Private sector economists have China’s economic growth forecasts for this year to as low as two per cent, well below the ruling party target of 5.5 per cent and last year’s 8.1 per cent expansion.
While other countries are opening up in a bid to learn to live with COVID-19, China’s borders remain largely closed and even transport within the country tightly restricted.
Flag carrier Air China reported an 84.3 per cent drop in domestic passenger traffic in April against the same month last year, while another top carrier, China Southern Airlines, reported an 81.7 per cent, drop.
Despite such news, politics continues to drive the ruling party’s response to the pandemic. Looking ahead to a key party congress later this year, party leaders said after a May 5 meeting that containing outbreaks would take priority over the economy.
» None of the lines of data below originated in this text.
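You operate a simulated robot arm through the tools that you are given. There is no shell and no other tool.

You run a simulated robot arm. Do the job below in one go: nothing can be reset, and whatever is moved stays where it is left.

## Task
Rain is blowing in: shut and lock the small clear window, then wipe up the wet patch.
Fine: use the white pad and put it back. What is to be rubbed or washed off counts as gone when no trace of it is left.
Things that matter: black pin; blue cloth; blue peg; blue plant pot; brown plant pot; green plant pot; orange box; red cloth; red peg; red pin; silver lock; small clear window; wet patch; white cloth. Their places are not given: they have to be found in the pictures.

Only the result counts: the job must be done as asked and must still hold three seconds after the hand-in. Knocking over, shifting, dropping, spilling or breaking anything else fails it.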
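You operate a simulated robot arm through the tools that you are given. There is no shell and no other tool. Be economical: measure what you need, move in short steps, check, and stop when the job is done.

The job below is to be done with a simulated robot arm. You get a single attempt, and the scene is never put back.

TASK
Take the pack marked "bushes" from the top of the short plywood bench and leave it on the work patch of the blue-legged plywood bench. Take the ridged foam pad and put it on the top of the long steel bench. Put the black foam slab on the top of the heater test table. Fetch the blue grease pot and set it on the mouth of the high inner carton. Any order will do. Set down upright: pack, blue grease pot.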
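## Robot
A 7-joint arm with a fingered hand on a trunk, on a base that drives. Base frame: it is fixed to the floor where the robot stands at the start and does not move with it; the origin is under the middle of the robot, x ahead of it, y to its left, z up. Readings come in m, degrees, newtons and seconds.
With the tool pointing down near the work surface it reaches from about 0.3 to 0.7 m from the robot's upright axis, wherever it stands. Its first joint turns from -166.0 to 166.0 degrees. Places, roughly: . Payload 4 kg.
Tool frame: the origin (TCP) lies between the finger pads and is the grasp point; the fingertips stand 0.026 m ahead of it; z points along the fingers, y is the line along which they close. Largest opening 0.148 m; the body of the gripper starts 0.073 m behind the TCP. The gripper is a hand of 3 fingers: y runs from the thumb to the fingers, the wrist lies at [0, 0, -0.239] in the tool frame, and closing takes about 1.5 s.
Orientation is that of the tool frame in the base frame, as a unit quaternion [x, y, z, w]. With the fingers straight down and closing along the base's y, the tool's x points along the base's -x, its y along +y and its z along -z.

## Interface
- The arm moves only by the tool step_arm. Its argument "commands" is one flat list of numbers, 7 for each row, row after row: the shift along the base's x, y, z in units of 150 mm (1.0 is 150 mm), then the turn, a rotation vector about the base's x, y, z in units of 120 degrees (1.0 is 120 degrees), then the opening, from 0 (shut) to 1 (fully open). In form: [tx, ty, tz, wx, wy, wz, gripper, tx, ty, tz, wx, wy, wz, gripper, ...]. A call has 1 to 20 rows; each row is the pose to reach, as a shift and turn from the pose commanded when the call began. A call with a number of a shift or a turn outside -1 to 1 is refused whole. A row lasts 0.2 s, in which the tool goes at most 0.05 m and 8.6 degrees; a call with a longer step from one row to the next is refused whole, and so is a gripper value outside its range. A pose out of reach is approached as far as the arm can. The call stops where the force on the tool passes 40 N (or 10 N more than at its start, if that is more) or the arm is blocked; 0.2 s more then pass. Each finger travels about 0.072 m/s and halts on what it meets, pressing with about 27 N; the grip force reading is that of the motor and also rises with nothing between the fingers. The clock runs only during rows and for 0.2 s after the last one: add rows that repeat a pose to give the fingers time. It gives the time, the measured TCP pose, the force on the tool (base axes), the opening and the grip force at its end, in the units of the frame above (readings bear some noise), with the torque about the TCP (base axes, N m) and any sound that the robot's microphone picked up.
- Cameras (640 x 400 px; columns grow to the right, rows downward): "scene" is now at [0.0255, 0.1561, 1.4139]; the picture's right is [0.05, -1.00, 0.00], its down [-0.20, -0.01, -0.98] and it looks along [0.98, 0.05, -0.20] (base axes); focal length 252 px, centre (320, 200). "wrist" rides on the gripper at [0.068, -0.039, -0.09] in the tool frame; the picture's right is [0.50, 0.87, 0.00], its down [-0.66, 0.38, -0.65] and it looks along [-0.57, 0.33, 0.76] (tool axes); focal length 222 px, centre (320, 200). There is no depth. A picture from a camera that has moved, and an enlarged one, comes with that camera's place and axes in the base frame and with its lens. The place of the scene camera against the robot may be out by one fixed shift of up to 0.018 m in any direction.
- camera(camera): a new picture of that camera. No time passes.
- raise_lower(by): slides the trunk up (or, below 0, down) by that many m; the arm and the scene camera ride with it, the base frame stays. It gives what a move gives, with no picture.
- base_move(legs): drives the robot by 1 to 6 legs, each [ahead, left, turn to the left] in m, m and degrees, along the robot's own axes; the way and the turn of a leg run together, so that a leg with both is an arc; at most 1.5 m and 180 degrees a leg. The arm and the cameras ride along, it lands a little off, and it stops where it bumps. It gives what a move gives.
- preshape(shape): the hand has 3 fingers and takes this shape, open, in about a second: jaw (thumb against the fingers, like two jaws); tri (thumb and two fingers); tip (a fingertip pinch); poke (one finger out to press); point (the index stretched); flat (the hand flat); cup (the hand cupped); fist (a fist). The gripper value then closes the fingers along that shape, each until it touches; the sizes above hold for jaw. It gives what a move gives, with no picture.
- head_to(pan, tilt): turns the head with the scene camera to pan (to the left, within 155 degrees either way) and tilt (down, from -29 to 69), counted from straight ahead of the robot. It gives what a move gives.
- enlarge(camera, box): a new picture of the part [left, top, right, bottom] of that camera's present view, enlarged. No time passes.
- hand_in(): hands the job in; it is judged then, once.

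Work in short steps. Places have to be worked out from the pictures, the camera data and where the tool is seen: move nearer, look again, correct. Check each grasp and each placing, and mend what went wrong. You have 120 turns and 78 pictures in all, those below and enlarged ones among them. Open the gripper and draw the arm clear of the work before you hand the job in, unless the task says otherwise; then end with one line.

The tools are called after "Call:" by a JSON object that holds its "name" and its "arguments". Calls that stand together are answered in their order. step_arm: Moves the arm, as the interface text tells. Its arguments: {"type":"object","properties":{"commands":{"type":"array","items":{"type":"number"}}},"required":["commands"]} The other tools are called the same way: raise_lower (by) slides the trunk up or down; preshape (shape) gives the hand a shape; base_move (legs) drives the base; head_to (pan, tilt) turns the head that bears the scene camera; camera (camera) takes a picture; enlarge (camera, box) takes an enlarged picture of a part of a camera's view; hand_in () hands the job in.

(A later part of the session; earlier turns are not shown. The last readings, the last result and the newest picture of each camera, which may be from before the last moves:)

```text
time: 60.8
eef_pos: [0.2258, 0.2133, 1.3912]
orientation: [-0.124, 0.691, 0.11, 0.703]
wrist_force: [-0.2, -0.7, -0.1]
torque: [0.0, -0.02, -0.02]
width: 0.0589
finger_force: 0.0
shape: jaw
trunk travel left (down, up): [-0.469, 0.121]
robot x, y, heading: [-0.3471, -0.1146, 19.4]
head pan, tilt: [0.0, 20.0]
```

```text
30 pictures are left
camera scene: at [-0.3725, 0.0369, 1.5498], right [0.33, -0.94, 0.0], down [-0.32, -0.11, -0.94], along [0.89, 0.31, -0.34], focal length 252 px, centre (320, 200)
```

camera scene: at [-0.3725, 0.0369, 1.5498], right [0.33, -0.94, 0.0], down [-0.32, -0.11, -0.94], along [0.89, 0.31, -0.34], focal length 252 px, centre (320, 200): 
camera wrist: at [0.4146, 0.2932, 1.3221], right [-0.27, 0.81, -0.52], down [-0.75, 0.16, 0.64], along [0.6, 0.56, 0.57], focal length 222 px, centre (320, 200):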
In a recent report, the Eurasia Group predicted China would only begin emerging from “zero COVID” after the 20th national party congress, at which president and party leader Xi Jinping is expected to receive a third five-year term in office, and won’t be completed until the new government lineup is completed next spring.
A relaxation of measures will also depend on improving medical treatment for those with COVID-19 along with the vaccination rate, which are particularly low among the elderly, the report said. Chinese citizens will also have to accept higher rates of infection and death after more than two years of suppressing outbreaks at any cost, it said.
“Despite the rising economic and social pressures … China’s leadership remains committed” to its “zero-COVID” strategy, the report said. Until the new leaders are in place, “the political atmosphere around containment will remain tight.”